> Source excerpt:
Sleepwalking was originally written as a companion piece to Villa Lobos' Bachianas Brasileiras No. 5, for the same forces soprano and eight cellos. In his programme note Blake talked about finding the idea of eight cellos conjuring up the world of dreams, and his piece posits a scenario of a young woman asleep who then goes sleepwalking through various traumas before returning to sleep. Starting from atmospheric high sustained strings with the soprano vocalise over the top (the whole piece is wordless) the piece moved through seven highly contrasting movements, finally returning to the tranquillo of the opening. We had a series of highly varied moods evoked by instrumental writing very much in the English tradition of string music, from lyrical through to darker dramatic episodes. Witte sang with a lovely even tone, and a beautiful freedom at the top. A well put-together piece which did not quite take me on the journey the composer intended, and I would be interested to hear the original version.

Howard Blake's Piano Concerto is a large-scale dramatic work. It was in some ways the most conventional work in the programme, in three movements (the others were in seven or eight) and the only one to use classical sonata form. Christopher Palmer's 1991 programme note used the term Mozartian, but the composers who came to mind were Rachmaninov and Tippett; Rachmaninov for the big boned romanticism piece, particularly the piano writing, whilst Tippett for the way the piano texture sometimes eschewed showy bravura (but not complexity) and created a continuous texture which flowed over the orchestra..

> Items listed in a dataset:
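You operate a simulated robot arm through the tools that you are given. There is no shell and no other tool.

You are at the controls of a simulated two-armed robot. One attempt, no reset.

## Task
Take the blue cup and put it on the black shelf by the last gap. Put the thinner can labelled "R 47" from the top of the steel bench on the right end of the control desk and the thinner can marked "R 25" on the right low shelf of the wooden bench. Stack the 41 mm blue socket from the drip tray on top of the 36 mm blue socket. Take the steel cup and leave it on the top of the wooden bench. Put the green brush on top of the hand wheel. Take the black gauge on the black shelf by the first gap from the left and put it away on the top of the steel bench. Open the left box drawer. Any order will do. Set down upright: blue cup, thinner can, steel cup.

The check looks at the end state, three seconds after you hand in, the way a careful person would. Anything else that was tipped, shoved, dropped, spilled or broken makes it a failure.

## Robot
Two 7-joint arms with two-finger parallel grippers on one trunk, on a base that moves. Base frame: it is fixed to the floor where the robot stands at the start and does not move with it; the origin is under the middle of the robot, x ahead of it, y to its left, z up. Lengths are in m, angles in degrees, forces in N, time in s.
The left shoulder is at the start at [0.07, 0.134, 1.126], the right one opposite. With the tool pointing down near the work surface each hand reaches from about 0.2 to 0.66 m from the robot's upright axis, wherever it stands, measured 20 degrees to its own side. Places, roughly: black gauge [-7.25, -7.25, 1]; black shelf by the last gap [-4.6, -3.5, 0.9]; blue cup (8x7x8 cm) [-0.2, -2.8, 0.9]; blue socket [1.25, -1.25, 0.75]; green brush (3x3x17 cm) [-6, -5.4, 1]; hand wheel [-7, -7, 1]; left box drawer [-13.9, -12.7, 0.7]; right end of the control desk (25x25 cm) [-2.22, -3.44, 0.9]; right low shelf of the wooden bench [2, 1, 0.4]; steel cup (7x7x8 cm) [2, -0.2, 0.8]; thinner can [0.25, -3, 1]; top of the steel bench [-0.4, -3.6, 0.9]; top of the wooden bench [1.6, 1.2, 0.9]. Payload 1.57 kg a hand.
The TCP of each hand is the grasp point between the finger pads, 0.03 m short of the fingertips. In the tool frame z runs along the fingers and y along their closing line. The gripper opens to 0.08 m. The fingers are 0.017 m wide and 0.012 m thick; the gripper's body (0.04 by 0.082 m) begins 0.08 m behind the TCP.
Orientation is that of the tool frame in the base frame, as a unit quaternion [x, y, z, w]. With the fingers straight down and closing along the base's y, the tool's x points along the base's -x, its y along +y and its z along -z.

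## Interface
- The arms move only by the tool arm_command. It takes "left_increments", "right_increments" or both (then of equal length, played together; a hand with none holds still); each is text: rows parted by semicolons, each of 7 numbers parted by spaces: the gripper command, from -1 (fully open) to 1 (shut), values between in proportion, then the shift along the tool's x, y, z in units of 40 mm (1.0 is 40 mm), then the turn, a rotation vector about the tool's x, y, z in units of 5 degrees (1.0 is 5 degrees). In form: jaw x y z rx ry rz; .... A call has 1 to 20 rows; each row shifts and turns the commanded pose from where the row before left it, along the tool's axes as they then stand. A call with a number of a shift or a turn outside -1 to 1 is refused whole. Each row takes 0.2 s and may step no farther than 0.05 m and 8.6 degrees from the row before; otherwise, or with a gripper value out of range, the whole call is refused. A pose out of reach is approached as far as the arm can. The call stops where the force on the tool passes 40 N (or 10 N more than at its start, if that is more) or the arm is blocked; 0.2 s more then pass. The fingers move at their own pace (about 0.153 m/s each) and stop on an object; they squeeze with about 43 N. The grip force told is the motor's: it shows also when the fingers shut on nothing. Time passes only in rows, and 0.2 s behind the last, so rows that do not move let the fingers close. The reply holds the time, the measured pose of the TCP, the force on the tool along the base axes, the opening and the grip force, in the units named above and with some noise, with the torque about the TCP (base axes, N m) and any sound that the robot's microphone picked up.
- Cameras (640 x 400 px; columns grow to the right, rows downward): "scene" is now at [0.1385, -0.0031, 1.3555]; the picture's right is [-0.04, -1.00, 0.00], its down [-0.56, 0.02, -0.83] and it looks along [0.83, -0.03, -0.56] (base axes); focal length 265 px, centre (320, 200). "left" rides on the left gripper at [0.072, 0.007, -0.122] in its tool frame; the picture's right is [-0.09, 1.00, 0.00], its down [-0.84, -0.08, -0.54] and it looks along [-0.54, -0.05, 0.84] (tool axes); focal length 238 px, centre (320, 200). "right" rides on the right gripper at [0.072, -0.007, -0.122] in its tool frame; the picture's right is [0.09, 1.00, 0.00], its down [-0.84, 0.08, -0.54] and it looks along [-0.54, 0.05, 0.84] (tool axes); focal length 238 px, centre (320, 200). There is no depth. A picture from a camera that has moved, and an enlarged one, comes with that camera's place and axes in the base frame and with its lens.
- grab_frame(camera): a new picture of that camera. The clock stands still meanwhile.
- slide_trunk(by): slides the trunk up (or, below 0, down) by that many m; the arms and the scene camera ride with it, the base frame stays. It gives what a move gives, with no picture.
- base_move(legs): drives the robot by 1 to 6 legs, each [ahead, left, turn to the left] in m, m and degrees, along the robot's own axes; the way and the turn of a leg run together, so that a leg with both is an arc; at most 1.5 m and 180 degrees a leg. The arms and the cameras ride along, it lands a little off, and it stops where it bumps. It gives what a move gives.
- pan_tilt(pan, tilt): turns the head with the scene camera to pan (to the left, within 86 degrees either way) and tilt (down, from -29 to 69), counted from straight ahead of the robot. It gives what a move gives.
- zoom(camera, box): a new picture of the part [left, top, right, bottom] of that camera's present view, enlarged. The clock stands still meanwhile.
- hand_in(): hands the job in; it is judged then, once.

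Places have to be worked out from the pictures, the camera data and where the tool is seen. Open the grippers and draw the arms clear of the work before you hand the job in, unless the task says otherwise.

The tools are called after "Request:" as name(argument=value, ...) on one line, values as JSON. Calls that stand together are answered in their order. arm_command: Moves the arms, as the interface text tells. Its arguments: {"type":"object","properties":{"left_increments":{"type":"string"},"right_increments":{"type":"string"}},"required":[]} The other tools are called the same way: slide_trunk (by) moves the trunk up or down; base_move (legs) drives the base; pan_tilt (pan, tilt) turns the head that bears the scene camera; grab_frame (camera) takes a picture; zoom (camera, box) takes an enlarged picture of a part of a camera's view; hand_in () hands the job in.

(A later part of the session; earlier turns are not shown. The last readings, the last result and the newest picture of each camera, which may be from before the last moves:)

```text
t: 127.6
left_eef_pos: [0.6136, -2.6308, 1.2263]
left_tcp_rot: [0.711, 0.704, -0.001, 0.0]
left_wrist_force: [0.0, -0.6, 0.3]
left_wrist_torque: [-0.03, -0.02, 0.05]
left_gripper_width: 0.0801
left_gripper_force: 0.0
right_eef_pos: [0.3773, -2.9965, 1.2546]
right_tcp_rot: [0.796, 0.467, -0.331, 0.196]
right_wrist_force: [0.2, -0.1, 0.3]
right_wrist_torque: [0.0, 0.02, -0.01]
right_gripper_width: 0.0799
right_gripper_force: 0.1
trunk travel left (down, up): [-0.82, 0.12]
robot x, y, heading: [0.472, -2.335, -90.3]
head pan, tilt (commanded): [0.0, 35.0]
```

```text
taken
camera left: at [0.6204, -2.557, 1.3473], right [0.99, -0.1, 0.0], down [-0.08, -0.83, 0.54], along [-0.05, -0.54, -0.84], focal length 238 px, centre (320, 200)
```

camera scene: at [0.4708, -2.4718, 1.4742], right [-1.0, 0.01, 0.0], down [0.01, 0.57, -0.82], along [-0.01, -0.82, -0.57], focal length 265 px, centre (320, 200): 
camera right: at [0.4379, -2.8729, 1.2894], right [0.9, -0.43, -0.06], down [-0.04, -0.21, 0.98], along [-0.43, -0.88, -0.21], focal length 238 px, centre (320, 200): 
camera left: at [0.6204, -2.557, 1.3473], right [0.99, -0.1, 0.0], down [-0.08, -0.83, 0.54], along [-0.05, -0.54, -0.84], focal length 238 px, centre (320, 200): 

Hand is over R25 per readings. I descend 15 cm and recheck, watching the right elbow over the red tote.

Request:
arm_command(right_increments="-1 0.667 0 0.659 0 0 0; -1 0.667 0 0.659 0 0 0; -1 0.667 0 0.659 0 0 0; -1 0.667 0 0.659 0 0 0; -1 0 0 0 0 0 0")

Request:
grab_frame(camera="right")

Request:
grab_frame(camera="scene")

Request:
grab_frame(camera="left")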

---

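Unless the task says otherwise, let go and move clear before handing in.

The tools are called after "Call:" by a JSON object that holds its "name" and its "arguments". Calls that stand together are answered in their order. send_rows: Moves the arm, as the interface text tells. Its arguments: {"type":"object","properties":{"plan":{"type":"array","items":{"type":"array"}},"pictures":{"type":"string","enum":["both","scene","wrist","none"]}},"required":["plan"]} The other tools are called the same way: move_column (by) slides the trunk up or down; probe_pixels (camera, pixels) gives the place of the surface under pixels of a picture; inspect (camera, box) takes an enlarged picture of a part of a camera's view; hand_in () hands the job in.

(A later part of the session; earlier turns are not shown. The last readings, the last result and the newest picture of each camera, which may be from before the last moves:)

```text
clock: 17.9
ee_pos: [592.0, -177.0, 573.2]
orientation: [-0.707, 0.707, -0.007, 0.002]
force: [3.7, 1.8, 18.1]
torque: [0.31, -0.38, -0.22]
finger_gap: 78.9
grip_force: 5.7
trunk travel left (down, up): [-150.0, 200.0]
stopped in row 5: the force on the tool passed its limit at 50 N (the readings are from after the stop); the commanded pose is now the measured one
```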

---

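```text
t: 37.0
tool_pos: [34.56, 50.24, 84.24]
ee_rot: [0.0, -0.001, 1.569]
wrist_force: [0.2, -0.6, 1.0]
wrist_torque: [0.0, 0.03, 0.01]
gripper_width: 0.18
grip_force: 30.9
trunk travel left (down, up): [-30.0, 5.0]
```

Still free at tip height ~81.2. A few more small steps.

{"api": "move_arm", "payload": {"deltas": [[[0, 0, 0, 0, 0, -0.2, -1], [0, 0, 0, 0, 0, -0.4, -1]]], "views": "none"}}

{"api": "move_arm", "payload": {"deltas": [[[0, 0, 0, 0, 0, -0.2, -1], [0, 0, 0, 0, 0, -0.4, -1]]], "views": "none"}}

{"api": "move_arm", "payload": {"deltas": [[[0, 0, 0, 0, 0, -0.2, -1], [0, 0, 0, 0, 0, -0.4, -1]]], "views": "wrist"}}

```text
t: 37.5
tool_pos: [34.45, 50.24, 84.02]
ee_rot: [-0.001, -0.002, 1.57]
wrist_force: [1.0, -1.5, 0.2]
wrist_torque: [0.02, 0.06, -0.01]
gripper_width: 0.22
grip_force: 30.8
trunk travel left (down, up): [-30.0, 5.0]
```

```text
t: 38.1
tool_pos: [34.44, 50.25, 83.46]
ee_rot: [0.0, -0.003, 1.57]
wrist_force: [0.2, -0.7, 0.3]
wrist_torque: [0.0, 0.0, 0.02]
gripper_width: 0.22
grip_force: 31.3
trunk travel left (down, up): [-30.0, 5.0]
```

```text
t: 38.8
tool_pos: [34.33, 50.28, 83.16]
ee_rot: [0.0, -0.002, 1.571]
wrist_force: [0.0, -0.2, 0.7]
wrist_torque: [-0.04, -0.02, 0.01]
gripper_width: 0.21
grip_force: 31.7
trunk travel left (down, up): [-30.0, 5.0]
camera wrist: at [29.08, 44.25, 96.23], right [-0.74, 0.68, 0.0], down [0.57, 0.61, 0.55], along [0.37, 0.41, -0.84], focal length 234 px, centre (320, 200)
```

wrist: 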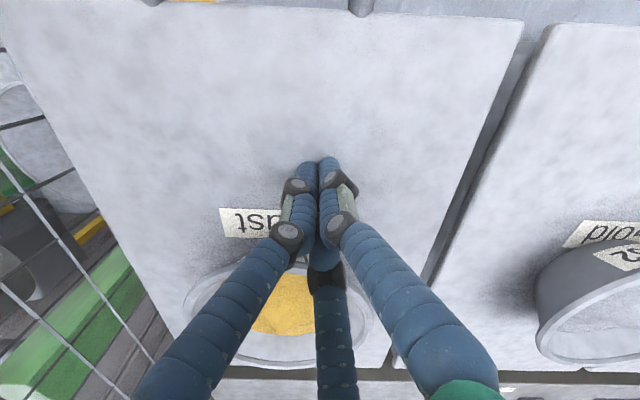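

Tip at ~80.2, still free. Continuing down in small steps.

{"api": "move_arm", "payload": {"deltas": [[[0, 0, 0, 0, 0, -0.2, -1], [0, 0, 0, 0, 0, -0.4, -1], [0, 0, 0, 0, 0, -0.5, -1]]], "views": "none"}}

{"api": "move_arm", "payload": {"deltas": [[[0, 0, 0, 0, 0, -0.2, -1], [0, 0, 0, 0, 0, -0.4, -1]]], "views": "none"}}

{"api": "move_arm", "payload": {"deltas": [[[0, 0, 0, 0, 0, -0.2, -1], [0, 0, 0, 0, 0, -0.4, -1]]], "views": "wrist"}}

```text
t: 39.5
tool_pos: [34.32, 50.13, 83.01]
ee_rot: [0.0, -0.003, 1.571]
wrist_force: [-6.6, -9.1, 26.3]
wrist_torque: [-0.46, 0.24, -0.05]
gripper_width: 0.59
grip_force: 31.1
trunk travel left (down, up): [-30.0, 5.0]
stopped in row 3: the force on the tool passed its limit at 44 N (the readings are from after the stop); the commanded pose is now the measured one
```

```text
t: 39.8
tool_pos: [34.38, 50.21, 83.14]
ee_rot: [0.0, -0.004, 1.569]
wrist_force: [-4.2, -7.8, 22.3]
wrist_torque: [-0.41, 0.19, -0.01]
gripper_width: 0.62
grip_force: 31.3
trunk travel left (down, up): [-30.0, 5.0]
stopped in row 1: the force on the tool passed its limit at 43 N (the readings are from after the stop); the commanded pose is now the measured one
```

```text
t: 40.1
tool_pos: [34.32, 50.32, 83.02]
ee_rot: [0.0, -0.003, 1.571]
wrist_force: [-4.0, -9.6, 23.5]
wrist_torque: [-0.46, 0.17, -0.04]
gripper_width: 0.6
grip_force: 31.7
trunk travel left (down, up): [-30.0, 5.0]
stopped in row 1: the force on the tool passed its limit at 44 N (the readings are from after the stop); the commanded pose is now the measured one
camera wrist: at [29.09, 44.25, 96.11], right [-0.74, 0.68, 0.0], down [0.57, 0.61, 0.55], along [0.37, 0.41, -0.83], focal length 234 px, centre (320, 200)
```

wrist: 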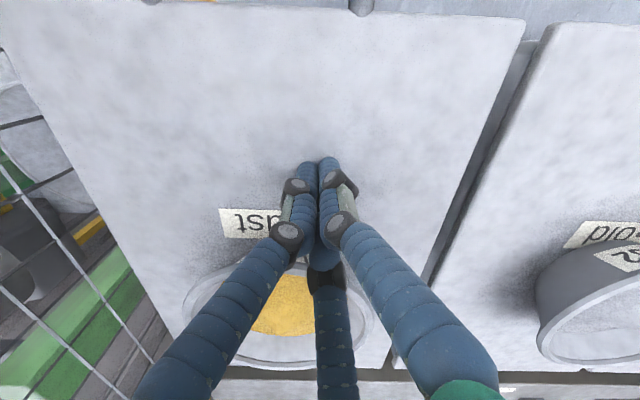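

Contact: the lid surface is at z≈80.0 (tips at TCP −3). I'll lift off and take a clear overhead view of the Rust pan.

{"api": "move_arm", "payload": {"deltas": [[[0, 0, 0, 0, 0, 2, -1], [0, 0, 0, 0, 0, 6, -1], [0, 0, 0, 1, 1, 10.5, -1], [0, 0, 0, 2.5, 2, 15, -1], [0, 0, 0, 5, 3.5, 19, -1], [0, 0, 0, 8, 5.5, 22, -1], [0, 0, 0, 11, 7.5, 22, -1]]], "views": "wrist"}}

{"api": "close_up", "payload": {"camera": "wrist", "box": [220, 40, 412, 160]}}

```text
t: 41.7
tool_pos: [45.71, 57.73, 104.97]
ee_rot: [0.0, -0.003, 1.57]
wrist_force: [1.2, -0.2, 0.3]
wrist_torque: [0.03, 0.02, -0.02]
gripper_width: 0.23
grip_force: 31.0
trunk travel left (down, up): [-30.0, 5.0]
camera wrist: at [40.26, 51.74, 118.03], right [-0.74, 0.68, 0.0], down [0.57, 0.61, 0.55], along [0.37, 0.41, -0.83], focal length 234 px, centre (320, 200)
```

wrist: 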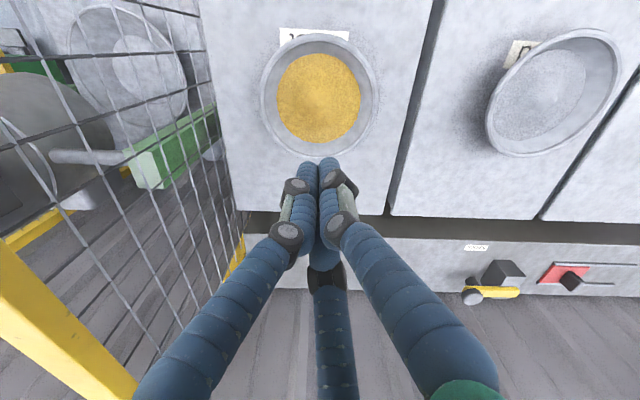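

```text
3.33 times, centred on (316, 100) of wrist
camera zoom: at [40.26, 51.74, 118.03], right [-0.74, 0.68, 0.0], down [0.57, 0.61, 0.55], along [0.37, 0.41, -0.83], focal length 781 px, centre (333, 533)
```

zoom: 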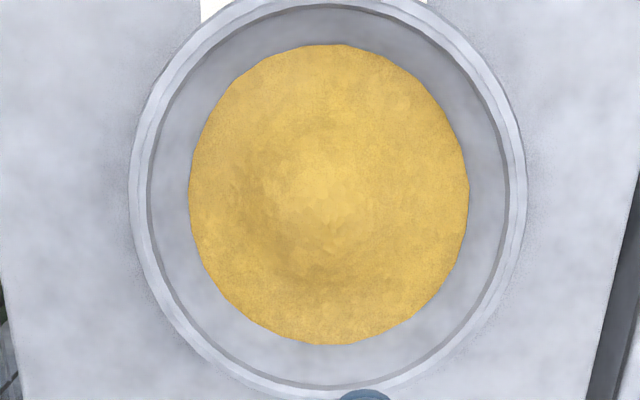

> What is expected:
Extend the source excerpt, starting right after its last sentence.

> Final answer:
The first movement started with an understated ear-worm on the piano alone, which Blake then developed into something more dramatic with tutti. Sasha Grynyuk was tireless, and indeed the piano solo got little rest in this movement. Even the cadenza eschewed virtuosity and was rather thoughtful and, unusually, ended the movement. The second movement started with solo piano chords accompanying solo violins and viola, until the tables were turned. The melodic piano line wandered expressively, but always with an elegant simplicity, and finally the whole ensemble moved the temperature up a notch and we got something richly romantic. The final movement started with a perky piano toccata, and developed into a series of variations with hints of jazz/blues. Often highly vigorous, the jaunty melody passed round the orchestra, but always with the piano to the fore over the top. Towards the end we had a simple return to the main theme in the piano before the big finish.

Blake's Piano Concerto is a terrific work, I enjoyed his recording of it (see my review) and I enjoyed this performance immensely. Sasha Grynyuk brought out the poetry in Blake's writing, and played the part with great flair. With longer rehearsal time, there would have been chance to iron out some of the issues of balance, Grynyuk's approach concentrated on poetry and nuance rather than sheer power, but overall he and the orchestra brought it off brilliantly and I hope it makes other orchestras interested.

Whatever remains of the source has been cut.